**Data lines:**
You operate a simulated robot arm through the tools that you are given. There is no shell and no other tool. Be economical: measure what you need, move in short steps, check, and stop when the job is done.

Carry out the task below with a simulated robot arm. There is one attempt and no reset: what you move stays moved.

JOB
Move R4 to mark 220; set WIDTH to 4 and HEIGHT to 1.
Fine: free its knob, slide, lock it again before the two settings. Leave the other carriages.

**Work to complete:**
Give the lines exactly as they stand, from the line with "Move R4 to mark" through the end of the material.

**Expected answer:**
Move R4 to mark 220; set WIDTH to 4 and HEIGHT to 1.
Fine: free its knob, slide, lock it again before the two settings. Leave the other carriages.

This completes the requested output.